MW: Copper prices may have further to fall as Chinese demand eases
Copper prices could have further to fall after dropping close to their lowest level for two weeks in London on Wednesday on persistent concerns about weakening demand from China, where economic growth has slowed and demand for metals is therefore easing.
From a technical perspective, the copper price chart now shows a “minor double top”, writes Axel Rudolph, a senior technical analyst at Commerzbank. “Because of this chart formation we decided to neutralise our short-term outlook and allow for a slip back towards the $5,103.00 October 8 low to be seen,” he adds.
The benchmark copper contract on the London Metal Exchange was down 0.3% at $5,188 per tonne mid-morning, after dipping to its lowest level since that key October 8 date earlier.

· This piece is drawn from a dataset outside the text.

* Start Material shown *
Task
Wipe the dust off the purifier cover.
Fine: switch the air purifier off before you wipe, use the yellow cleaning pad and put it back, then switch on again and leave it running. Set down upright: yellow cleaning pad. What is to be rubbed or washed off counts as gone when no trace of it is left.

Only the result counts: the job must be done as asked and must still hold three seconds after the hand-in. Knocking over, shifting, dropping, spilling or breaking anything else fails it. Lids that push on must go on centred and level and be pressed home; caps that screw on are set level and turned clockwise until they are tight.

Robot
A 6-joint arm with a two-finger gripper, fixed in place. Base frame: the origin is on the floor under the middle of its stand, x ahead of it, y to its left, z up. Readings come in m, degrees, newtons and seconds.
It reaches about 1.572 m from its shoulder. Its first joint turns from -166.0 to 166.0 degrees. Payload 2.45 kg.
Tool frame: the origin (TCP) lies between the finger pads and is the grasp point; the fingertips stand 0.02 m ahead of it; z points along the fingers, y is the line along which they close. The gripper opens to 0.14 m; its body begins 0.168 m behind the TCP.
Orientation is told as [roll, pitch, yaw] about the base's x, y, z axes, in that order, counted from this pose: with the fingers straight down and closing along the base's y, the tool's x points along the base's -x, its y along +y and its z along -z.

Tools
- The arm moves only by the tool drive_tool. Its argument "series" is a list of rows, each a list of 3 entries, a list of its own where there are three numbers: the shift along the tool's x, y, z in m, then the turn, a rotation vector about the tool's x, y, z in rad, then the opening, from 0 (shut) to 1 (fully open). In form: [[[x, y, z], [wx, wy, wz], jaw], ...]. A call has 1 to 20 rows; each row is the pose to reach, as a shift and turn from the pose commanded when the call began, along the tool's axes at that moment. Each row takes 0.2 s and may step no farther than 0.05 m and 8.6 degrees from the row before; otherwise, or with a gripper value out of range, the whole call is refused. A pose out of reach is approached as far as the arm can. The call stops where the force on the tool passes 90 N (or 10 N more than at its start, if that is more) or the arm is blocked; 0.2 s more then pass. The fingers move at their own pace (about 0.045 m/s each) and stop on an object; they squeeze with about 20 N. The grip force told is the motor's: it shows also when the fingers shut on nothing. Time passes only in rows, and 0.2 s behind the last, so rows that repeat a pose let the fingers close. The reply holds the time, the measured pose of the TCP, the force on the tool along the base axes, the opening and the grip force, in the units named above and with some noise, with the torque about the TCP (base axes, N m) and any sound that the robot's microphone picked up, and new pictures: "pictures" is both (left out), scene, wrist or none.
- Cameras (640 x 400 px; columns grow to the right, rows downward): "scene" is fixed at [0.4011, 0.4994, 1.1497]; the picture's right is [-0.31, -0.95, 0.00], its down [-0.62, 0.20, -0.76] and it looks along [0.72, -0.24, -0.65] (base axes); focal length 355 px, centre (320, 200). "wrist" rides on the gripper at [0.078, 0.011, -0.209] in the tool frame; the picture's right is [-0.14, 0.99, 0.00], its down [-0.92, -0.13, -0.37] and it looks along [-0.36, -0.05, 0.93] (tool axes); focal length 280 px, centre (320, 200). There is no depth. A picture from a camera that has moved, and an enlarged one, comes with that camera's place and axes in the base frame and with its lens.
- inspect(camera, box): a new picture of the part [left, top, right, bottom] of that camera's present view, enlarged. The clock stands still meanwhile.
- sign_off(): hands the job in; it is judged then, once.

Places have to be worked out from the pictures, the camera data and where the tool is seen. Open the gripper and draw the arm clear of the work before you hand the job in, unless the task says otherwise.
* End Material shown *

“Should this level be slipped through, the current October low, two-month support line and late September low at $5,010.00/$4,915.50 may also be revisited. We do not expect the next lower August low at $4,855.00 to be retested, though,” Rudolph writes.
Copper, aluminium, nickel and zinc prices have all come nder selling pressure on concerns about demand from China as industrial production there slows, and on worries about global growth more generally, as the following chart shows.
This has also put mining stocks under the spotlight. “Given the very tight revenue margins in the mining industry, cheaper copper could trigger a fresh wave of panic among investors and be another hit on UK miners’ stock prices,” writes Ipek Ozkardeskaya, market analyst at London Capital Group.
“Unfortunately, slower than 7% growth in China is not hinting at any sustainable recovery yet,” she adds.